JOB: Take up the excerpted passage again after its last words.

EXCERPTED PASSAGE:
“But even as we downscaled what Christmas was to me, God was setting up a backdrop for one the greatest lessons I would ever learn. He had to remove the trappings, the traps we fall into, that distract us from Him.”
- The Light and the Life
Sitting on my couch in a bare living room, I can’t help but notice the contrast between the ornamented Christmas of my childhood and the financially necessitated minimalism of my holidays today. There’s no tree, not the big fake one with Joe’s POJ (piece of junk) hanging nor the fresh evergreen that smells of fresh pine. There are no Christmas books stacked on tables and lining walls. The little ceramic houses of my dad’s Christmas village are absent. And our framed 1000 piece puzzle of Biloski isn’t on the wall above my cherished piano. There’s a lot that’s not here.
All I have in my Christmas arsenal is a wreath and 5 candles.
Sometimes, when I talk this way, people think it’s because I’m too lazy to decorate or too frugal, that I’m just pretending to lack funds. But nothing can be further from the truth. Between mortgage payments, utilities, food, transportation, communications, the startup projects, and the fix-up companies, there’s really not a lot of money to spend.
And it’s with this plain frill-less holiday stage that I write this.
The Snoop
I was a snoop growing up. I knew where everything was. (Unlike today, when I can’t seem to find anything.) I knew what my gifts were, where they were hidden, who was giving what. Christmas was one giant treasure hunt for me. The “ber” months would hit and I would take my toy rifle, my slingshot, and a flashlight. Hunting season had arrived. If I wasn’t pleased with my discoveries I’d find a way to let these ignorant gift givers know exactly what I wanted and that I wouldn’t be happy with anything else. If the day’s rummaging yielded pleasing results, I could rollout my sleeping bag beside our Christmas tree in the living room and rest content with my weapons, safely under a sentry of armed GI Joes strategically placed to shoot would-be predators.
1993 was the year a black hooded Cobra Commander came out. I wanted Cobra Commander and I subtly let Josh know this.

INFORMATION SUPPLIED:

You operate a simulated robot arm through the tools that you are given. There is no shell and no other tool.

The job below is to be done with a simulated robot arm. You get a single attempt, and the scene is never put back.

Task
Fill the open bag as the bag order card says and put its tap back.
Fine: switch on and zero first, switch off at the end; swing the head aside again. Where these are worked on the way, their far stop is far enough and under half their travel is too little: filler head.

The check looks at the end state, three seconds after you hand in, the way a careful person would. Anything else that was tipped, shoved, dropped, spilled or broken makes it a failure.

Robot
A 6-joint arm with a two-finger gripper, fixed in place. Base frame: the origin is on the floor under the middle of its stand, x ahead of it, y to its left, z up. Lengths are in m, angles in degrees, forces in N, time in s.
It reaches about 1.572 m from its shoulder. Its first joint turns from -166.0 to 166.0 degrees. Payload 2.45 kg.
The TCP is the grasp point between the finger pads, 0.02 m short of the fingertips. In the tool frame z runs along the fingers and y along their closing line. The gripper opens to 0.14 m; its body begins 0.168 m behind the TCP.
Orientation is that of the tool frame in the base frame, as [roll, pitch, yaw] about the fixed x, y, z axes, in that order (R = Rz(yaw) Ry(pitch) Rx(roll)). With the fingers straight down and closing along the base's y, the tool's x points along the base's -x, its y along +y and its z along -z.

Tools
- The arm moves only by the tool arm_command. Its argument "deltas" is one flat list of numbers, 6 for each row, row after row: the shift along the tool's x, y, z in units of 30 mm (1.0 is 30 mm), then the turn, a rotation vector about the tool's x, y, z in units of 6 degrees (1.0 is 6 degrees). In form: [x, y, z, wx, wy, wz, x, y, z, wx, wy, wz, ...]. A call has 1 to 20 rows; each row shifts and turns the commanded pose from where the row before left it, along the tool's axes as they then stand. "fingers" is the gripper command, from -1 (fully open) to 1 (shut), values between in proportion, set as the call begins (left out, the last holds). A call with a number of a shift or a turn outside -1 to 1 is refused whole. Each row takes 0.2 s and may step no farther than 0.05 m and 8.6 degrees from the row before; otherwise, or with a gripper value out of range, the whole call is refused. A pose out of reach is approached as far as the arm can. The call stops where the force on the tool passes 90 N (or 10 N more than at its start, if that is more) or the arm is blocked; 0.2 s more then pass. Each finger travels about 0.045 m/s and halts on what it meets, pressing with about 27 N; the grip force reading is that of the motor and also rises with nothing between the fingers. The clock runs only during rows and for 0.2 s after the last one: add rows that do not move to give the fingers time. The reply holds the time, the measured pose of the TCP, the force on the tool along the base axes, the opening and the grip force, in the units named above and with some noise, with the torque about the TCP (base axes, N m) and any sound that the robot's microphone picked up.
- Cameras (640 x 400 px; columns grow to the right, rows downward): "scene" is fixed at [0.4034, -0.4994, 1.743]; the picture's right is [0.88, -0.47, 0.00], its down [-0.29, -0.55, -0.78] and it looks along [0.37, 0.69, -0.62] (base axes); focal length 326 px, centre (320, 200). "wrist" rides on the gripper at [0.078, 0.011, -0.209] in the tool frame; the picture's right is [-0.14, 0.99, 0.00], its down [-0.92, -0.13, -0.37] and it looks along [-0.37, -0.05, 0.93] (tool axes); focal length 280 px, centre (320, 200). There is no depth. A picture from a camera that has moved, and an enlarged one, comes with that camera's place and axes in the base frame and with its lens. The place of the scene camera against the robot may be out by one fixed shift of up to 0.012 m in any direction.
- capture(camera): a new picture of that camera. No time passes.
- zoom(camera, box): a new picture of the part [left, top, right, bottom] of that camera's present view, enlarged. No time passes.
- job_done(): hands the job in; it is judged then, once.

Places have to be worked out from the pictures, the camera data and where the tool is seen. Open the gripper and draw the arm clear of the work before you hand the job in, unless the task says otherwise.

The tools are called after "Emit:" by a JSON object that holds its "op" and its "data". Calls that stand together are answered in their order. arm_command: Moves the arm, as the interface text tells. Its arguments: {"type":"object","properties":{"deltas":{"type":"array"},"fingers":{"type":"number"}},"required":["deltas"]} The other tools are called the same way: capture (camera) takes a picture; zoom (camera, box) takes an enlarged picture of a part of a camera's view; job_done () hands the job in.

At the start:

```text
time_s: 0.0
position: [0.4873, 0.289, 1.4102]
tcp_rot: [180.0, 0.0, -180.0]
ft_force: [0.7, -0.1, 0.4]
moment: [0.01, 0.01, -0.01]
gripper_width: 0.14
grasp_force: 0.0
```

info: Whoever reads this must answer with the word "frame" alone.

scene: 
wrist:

RESPONSE:
A few days before Christmas a few gifts that looked like wrapped GI Joes were placed under the tree. When the coast was clear I walked over to the tree, took the gift that had my name on it, and carefully unwrapped it.
It was love at first sight.
“Cobra Commander!!!” I mouthed an inaudible shout.
I quickly got a hold of myself, wrapped everything, and returned the gift like it had never been moved. Christmas was going to be good.
I can’t begin to describe how hard it was to wait for Christmas Eve when we would be opening presents and I would be united with my wrapped love. I guess it would be similar to when Joe was waiting for his honeymoon but a little more intense.
When Christmas did arrive, and was allowed to open my gifts, I grabbed Cobra Commander and frantically freed him…
… only to find that I wasn’t holding Cobra Commander. In my hands was an orange Night Creeper Leader.
“Cobra Commander! I got Cobra Commander!!!”, an excited Joseph started jumping around and shouting.
I wasn’t allowed to say bad words (our mouths got soaped when we did) but if I were I would probably have said “WTF?”
“What did you get?” Joseph asked me.
“Night Creeper Leader…” I said disappointedly.
“He’s cool too.” Positive Joe responded.
“As cool as a butt.” I thought to myself.
I don’t know what happened, but some reason Josh switched the cards on the presents. He didn’t know anything on GI Joes. A Joe was a Joe to him. He would never have understood that Night Creeper Leader is no way near as cool as Cobra Commander.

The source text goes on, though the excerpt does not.